The recently announced collaborative arrangement with Microsoft will presumably offer Photonic an interesting testbed for the new architecture. In a post on the Microsoft Azure Quantum Blog, Dennis Tom, the general manager for the company’s Azure Quantum division, said the two companies shared a mission to “unlock the next stages in quantum networking and empower the quantum computing ecosystem.”
The collaborative project will focus particularly on distribution of quantum entanglement across long distances, using photons and Microsoft’s global cloud infrastructure. The companies plan to proceed in three stages.

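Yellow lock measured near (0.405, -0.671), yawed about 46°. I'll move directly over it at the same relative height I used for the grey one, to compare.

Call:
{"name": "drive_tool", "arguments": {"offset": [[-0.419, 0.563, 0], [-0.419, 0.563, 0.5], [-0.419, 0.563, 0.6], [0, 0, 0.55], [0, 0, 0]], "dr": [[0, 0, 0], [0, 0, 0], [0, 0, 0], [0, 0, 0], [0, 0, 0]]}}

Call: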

The first stage, according to Tom, will be achieving entanglement between two separate quantum devices via fiber optic links. The second will be developing a “never-before demonstrated quantum repeater” for the required interim storage of quantum information. And the final stage will focus on making the quantum repeater reliable, fault tolerant and operational in Microsoft’s cloud infrastructure, enabling “the ability to create a full-scale, global quantum internet.”
New funding
For Photonic, the recently announced US$100 million in new funding will help underwrite this ambitious roadmap. In addition to Microsoft, investors in the round included British Columbia Investment Management Corporation (BCI), the UK government’s National Security Strategic Investment Fund (NSSIF), Inovia Capital and Amadeus Capital Partners. The new tranche brings Photonic’s total funding to date to US$140 million.
Photonic believes its silicon-centric vision of quantum computing and networking has the potential for applicability both in areas such as global internet cybersecurity (through quantum encryption) and for scientific applications in climate modeling, materials science and drug development. While acknowledging that the company’s target of scalable, distributed, fault-tolerant quantum computing within five years is “audacious,” CEO Terry believes that the firm’s new architecture “is uniquely positioned to reduce the world’s time horizon to practical and useful quantum computing and quantum networking.”